THE TASK: Check each line of the listing, and copy it if it contains the word "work".

•••

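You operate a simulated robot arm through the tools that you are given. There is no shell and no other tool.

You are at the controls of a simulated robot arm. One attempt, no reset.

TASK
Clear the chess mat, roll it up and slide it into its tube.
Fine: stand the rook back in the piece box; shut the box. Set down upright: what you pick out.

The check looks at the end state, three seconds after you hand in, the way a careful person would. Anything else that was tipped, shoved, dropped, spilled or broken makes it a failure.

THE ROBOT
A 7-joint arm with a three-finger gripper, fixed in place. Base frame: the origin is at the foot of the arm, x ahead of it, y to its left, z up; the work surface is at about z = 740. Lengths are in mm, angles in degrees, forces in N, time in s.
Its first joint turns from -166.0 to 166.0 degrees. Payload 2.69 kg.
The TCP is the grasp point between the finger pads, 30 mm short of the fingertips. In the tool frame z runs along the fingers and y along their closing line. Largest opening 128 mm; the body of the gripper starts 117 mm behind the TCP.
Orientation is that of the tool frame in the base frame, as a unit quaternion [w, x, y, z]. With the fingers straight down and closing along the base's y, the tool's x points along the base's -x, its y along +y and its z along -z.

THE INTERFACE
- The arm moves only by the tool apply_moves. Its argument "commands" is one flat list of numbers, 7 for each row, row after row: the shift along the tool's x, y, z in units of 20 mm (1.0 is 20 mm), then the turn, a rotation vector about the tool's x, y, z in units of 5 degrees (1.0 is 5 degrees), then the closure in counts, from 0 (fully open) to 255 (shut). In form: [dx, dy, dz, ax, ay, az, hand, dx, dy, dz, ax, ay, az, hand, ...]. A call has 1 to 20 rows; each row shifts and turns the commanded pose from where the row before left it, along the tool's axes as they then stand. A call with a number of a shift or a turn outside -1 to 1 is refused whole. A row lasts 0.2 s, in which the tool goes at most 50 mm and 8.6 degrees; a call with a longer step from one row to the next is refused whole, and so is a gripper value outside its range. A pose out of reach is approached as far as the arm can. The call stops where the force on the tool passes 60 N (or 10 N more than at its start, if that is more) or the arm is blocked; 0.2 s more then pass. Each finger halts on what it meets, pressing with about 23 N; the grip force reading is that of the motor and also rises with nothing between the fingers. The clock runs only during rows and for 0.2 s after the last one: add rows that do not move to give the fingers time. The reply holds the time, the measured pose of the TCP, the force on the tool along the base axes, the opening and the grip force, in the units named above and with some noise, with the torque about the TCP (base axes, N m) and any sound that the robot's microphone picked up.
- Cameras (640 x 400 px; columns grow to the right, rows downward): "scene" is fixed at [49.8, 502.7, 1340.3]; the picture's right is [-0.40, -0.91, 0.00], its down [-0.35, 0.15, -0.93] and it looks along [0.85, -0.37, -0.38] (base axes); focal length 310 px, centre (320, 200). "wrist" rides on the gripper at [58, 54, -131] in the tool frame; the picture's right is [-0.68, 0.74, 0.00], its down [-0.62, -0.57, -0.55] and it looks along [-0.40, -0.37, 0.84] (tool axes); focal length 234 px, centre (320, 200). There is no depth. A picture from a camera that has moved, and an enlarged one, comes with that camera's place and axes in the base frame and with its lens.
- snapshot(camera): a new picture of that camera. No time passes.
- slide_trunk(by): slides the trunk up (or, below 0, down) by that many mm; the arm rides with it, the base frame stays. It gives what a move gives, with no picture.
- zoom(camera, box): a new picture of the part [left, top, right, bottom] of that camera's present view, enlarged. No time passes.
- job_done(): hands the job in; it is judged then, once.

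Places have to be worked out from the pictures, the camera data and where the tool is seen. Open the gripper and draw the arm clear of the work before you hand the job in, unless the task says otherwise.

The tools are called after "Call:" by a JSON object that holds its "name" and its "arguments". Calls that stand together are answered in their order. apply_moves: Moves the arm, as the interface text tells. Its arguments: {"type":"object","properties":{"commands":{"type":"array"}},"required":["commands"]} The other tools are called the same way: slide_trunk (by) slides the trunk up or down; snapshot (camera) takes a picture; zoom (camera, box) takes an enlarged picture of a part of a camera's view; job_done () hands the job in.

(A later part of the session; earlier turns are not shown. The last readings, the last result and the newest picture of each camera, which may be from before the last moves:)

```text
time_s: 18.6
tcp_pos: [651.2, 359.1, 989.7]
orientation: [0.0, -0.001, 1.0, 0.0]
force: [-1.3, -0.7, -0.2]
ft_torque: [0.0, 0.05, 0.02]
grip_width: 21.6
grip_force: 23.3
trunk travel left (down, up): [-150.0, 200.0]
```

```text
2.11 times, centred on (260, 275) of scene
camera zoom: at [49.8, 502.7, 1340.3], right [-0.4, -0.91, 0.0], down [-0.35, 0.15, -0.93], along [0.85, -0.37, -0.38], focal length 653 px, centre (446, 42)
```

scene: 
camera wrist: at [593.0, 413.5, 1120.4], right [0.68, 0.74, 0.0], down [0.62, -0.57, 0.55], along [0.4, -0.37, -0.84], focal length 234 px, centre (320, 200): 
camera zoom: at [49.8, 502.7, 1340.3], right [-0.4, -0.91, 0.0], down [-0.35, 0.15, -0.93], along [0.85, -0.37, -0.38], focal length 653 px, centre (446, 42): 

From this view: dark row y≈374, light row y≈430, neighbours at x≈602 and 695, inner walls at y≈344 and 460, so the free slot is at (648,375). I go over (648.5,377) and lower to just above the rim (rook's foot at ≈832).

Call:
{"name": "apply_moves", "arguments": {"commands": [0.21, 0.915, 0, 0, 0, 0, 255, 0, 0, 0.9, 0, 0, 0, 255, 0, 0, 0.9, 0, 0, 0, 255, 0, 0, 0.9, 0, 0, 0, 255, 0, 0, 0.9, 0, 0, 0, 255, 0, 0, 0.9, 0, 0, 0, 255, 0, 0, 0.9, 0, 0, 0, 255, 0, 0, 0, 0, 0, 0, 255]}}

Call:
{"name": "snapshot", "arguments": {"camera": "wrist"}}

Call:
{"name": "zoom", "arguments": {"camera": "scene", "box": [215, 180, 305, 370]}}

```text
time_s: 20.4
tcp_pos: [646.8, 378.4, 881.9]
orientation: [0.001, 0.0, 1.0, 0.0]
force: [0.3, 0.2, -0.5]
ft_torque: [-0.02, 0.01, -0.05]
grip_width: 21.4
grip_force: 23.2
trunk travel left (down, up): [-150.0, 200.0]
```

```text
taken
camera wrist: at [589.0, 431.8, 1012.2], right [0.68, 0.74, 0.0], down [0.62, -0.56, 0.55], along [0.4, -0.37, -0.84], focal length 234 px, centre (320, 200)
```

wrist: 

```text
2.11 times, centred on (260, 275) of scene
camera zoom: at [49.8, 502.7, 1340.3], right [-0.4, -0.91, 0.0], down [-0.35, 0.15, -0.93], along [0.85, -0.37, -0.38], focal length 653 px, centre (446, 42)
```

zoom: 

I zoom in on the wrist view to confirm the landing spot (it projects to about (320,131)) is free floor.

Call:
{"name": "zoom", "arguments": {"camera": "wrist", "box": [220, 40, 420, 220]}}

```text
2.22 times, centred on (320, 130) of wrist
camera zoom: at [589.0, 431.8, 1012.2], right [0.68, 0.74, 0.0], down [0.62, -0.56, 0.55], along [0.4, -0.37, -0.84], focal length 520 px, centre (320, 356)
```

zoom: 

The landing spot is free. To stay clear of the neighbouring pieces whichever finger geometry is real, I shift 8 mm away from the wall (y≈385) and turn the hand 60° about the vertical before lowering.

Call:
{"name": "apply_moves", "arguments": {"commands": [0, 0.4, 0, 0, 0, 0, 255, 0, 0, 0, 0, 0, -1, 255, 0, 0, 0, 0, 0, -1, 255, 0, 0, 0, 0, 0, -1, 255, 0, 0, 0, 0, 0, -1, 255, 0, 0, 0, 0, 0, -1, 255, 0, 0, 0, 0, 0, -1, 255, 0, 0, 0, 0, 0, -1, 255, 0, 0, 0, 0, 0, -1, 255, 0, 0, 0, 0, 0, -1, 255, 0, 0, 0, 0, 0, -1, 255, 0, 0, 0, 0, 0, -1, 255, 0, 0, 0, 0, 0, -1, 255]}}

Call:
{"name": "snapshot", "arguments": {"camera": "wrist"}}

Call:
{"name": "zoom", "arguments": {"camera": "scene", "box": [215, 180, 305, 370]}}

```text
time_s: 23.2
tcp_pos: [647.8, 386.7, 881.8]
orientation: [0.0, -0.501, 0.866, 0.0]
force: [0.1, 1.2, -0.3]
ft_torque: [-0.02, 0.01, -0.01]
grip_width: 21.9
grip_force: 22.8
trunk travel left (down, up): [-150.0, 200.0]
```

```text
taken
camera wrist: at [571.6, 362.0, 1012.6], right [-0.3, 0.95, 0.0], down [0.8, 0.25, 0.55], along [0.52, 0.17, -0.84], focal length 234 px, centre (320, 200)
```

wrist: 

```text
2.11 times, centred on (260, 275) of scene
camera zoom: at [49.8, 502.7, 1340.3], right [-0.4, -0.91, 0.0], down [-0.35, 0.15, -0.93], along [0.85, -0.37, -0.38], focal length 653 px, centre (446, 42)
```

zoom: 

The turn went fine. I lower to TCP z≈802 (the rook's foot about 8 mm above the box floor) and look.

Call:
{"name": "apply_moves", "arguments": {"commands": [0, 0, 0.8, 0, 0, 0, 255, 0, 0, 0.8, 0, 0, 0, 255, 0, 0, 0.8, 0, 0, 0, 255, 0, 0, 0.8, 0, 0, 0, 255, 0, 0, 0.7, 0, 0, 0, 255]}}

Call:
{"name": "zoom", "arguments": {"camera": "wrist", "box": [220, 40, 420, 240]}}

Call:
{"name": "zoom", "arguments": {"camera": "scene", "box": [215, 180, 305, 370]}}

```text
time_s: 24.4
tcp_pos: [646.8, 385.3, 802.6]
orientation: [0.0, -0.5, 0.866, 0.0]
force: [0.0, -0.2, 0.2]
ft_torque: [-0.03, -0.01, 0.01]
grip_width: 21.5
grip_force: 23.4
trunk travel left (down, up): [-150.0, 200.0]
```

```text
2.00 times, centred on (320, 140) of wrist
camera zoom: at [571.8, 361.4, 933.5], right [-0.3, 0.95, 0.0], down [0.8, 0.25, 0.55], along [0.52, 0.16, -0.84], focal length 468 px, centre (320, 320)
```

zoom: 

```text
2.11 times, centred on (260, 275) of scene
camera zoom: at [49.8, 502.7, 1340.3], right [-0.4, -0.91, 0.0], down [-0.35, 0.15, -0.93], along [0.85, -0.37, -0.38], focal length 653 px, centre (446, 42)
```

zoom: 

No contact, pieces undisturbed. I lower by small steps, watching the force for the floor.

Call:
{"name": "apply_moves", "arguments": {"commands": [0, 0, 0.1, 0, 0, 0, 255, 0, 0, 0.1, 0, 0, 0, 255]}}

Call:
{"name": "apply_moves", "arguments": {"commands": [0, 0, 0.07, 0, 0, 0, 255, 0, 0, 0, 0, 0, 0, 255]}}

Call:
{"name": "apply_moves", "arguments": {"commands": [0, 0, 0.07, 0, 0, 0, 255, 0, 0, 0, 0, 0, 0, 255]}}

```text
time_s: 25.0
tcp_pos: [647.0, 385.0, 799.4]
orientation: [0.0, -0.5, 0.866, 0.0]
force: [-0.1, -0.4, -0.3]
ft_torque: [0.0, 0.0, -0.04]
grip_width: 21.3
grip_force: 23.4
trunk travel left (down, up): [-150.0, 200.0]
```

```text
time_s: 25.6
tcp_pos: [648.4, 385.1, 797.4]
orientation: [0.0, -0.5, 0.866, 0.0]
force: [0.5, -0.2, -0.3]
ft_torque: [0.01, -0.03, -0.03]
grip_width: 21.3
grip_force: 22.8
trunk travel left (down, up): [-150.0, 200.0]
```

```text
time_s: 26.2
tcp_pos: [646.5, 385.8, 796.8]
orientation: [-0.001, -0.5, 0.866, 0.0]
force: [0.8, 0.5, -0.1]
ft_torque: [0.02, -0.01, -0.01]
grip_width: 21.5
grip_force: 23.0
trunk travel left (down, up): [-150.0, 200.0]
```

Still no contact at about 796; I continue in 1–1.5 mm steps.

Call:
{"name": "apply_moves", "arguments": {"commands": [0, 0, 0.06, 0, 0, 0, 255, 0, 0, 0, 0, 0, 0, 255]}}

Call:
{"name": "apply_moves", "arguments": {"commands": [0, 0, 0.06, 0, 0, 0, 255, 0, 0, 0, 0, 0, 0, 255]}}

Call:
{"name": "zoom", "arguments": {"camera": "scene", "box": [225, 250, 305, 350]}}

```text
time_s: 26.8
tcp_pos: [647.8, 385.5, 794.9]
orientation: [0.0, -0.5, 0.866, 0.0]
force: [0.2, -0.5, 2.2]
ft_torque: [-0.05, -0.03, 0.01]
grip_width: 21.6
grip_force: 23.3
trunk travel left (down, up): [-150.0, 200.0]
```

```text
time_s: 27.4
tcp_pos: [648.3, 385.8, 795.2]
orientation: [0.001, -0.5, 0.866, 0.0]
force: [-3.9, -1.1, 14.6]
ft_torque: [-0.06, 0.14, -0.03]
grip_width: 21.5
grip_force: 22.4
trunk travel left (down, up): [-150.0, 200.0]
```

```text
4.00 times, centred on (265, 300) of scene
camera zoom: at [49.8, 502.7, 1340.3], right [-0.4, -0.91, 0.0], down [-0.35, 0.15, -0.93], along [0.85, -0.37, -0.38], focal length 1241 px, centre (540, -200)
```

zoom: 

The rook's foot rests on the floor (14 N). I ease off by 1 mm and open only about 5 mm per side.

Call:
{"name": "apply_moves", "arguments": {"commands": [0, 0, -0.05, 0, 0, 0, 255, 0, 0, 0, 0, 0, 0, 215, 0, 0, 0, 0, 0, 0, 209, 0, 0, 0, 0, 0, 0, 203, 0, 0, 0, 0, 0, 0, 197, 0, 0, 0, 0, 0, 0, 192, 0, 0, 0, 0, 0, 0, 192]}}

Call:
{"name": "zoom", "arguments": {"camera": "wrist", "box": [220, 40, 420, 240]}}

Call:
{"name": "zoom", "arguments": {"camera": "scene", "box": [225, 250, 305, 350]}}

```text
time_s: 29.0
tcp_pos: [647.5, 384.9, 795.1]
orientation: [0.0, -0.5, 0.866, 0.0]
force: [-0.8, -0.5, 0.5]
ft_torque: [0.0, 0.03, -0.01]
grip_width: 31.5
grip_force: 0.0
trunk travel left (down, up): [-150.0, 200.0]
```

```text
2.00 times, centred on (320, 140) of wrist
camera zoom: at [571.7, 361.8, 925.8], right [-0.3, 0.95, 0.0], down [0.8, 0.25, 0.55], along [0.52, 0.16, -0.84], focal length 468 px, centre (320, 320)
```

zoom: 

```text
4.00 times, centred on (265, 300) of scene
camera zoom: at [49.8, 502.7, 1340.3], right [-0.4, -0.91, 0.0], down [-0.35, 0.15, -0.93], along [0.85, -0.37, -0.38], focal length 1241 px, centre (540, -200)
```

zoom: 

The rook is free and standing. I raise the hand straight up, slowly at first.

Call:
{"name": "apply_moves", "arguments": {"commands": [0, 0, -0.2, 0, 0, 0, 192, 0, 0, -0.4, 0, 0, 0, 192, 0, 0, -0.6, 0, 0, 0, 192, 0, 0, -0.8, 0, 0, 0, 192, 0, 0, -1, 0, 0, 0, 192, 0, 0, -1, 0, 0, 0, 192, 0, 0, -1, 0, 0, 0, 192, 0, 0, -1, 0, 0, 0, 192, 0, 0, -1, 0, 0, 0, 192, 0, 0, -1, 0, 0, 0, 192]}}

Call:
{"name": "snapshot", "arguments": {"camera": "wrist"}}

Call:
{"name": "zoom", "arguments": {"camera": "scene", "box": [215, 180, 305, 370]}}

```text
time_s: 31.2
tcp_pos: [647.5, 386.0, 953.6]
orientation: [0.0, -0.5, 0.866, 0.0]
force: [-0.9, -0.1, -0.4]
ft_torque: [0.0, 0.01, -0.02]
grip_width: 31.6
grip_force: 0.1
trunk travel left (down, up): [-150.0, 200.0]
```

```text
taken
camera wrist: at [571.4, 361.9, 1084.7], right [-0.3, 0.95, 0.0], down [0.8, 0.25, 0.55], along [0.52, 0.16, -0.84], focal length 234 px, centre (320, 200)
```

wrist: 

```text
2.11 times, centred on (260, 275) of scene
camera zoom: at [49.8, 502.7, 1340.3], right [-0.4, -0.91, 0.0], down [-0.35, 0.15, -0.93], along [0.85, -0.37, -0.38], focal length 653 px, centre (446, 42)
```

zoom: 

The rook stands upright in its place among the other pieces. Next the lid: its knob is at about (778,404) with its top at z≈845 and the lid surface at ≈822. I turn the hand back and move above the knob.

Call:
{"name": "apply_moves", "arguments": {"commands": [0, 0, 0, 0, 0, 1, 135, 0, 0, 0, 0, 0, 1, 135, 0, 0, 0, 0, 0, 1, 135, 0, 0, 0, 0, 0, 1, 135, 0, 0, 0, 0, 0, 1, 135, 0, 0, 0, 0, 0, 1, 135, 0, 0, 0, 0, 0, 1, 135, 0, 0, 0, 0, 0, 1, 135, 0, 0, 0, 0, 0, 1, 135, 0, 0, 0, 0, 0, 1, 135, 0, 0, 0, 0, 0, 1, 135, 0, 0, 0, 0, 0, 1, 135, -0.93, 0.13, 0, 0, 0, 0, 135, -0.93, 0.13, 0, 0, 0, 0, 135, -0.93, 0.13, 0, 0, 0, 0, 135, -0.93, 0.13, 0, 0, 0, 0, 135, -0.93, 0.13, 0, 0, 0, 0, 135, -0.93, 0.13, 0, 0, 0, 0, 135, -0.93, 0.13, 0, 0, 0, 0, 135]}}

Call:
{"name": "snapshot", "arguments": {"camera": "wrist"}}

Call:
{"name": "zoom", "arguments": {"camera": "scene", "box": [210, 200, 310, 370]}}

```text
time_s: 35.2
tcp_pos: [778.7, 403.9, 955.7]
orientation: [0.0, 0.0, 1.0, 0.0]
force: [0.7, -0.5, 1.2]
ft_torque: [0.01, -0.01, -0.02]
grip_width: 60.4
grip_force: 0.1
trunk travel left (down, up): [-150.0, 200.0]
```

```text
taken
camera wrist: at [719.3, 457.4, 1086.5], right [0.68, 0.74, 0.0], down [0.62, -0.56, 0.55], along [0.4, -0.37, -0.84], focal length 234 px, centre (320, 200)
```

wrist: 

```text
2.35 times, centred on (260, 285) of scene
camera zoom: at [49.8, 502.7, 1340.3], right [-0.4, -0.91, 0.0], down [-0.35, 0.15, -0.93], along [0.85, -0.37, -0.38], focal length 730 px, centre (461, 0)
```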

•••

RIGHT ANSWER:
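A 7-joint arm with a three-finger gripper, fixed in place. Base frame: the origin is at the foot of the arm, x ahead of it, y to its left, z up; the work surface is at about z = 740. Lengths are in mm, angles in degrees, forces in N, time in s.
Places have to be worked out from the pictures, the camera data and where the tool is seen. Open the gripper and draw the arm clear of the work before you hand the job in, unless the task says otherwise.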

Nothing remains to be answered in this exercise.